"I am layers of history that speak of beaches and snowflakes, rain forests and tenements, Spanish and English, spicy food and fast food, hip-hop and congas, apple pie and flan."--Sandra Guzman, "The Latina's Bible" (Three Rivers Press)
As a Jerseyrican--Puerto Rican-born, New Jersey-raised--Sandra Guzman grew up straddling two cultures, always feeling like an oddball who didn't quite fit into either world. At home, her family spoke Spanish, ate Puerto Rican food, watched telenovelas, and were first devout Catholics, then devout Pentecostals. At school, Guzman felt divided, as if another girl's soul took over her body, a girl who embraced American attitudes and fashions, enjoyed rock music and had the "unbecoming gringita habit" of expressing her opinion.
Like most Latinas growing up in two cultures, Guzman found herself in a constant tug-of-war between her heart and mind; her heart beating for her family, her mind yearning for independence and enrichment. Leaving home for college, for example, fired up Guzman's spirit but meant nothing but angustia (anguish) for her protective mother, who fretted over her daughter sleeping among strangers in a dorm.
"Born into a borderland and raised in a cultural middle," Guzman said she grew up feeling frustrated and conflicted, wondering which side of herself she would eventually have to give up: The devoted daughter brought up to marry and have children? Or the woman who dreamed of a career in journalism and living in her own apartment?
What she didn't realize then was that, rather than conforming to one of those molds, she was becoming a new breed of woman, a "nueva Latina" who "owns English," dreams in Spanish and is "not exotic" but rather "a confluence of Pan-Latino consciousness and American influences," as the Emmy award-winning journalist and former editor in chief of Latina magazine writes in her first book, "The Latina's Bible: The Nueva Latina's Guide to Love, Sex, Spirituality, and La Vida" (Three Rivers Press).
"We are really a different generation of women," says Guzman, 37, who is soon to be married for a second time, has a 14-year-old son and is expecting her second baby. "This isn't something that just hit me one day. It came organically. I wasn't like my mother or my grandmother or my tias [aunts]. I was a new being that took the best they offered me but let go of the taboos that also held me back. I am definitely an American-made woman with all of the richness of the Latino culture. I think it's kind of hot."
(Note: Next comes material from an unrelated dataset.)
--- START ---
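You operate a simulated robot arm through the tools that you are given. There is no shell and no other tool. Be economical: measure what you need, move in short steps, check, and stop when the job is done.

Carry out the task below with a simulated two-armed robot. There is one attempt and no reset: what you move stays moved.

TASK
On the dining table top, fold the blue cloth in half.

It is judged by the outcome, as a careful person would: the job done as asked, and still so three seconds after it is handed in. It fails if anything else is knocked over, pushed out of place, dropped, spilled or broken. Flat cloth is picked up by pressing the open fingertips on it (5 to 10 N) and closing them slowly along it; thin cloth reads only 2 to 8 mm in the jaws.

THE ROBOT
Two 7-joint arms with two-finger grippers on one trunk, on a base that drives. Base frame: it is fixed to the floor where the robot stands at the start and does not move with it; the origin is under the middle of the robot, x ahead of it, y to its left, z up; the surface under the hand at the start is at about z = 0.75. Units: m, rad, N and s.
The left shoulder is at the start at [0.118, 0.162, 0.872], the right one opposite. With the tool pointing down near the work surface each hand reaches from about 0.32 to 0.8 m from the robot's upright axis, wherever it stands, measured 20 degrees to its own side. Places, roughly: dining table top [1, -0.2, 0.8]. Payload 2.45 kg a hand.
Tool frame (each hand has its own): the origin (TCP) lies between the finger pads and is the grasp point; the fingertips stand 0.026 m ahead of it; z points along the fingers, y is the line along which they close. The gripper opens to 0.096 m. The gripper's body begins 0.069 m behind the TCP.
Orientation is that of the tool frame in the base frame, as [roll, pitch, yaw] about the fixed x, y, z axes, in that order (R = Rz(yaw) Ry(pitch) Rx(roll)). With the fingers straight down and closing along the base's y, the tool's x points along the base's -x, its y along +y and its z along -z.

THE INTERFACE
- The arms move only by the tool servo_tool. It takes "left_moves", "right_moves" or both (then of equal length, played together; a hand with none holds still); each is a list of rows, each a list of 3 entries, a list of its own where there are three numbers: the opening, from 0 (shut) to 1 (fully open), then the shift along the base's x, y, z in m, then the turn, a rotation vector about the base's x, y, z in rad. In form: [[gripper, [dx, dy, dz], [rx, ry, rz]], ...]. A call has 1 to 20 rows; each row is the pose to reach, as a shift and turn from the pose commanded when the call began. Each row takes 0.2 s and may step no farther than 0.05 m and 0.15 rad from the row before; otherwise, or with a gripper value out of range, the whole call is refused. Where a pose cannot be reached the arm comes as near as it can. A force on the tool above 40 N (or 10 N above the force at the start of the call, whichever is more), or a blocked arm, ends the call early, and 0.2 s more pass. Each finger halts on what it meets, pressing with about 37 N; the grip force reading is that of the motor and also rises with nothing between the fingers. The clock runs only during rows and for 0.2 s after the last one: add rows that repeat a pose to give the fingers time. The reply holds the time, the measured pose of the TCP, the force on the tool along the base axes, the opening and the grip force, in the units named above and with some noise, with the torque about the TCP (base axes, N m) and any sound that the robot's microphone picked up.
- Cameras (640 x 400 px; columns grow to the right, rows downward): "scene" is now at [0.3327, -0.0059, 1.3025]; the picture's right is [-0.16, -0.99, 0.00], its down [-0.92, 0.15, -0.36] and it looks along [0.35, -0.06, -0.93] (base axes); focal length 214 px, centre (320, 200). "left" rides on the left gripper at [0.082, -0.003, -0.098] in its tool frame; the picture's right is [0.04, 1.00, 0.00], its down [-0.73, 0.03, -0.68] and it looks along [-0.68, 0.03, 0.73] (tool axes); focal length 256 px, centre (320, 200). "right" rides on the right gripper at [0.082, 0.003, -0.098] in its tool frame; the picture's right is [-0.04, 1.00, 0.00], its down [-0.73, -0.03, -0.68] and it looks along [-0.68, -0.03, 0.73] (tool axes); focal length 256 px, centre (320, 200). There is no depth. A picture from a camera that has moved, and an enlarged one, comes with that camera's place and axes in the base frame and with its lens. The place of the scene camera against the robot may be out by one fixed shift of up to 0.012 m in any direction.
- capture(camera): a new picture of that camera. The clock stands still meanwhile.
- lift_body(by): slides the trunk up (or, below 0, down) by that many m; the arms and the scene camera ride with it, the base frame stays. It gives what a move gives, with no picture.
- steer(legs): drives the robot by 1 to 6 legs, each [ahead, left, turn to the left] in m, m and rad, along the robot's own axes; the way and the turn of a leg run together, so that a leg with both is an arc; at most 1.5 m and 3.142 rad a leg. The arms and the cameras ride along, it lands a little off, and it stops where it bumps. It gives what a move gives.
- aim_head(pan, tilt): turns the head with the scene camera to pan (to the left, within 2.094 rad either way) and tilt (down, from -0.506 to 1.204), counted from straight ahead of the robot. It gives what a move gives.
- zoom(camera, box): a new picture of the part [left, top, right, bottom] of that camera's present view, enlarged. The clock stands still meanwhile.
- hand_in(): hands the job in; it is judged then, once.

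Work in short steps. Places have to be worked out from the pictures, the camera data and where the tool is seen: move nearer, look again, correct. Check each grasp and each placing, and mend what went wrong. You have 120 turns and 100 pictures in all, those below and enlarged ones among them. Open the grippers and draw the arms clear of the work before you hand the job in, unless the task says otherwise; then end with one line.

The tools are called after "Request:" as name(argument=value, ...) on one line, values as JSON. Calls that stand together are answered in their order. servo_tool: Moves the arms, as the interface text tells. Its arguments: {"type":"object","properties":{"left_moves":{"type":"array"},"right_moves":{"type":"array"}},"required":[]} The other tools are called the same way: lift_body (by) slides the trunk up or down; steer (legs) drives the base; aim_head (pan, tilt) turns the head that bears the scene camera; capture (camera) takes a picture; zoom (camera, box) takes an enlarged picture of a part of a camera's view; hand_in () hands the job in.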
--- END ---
"The Latina's Bible" is an inspirational self-help book that celebrates U.S. Latino culture and offers Latinas compassionate and humorous advice for taking better care of themselves, nurturing relationships with family and friends and pursuing their dreams. It's a book that screams "Latina girl power" but also gives away some cultural secrets to non-Latinos interested in Guzman's lively insights. Non-Latino men, for example, can glean valuable tips on courting Latinas and understanding the importance and complexity of Latino families. Guzman illuminates her regular visits to her mother's house, where there is always music, plenty of food, children running all around and adults talking over each other.
"Someone foreign to that world might confuse my mother's home with a madhouse, because to non-Latino ears, it may seem a bit loud," she writes. "A man who dates me will have to find a way to fit in, to feel comfortable in all the noise, and to understand the sense of comfort it gives me to be there."
The book also is filled with sidebars and statistics that give context to Guzman's personal anecdotes as well as the stories of Latinas across the nation whom she interviewed.
While nueva Latinas are moving out of their parents' homes to pursue careers or live with boyfriends--instead of getting married and buying a house nearby, as is often expected--they also stretch the umbilical cord rather than severing it, calling and visiting home often and helping out their parents economically.
As a nueva Latina, Guzman explains she feels a closer kinship to a Mexican American who grew up in San Antonio than to a Puerto Rican raised on her native island. Like Guzman, these Latinas grew up in American schools, watching American television and struggling internally with stifling old-country traditions. Along the way, these kinds of bicultural children created a new language--Spanglish--and a new culture with old and new rhythms while battling racism, discrimination, invisibility and exploitation.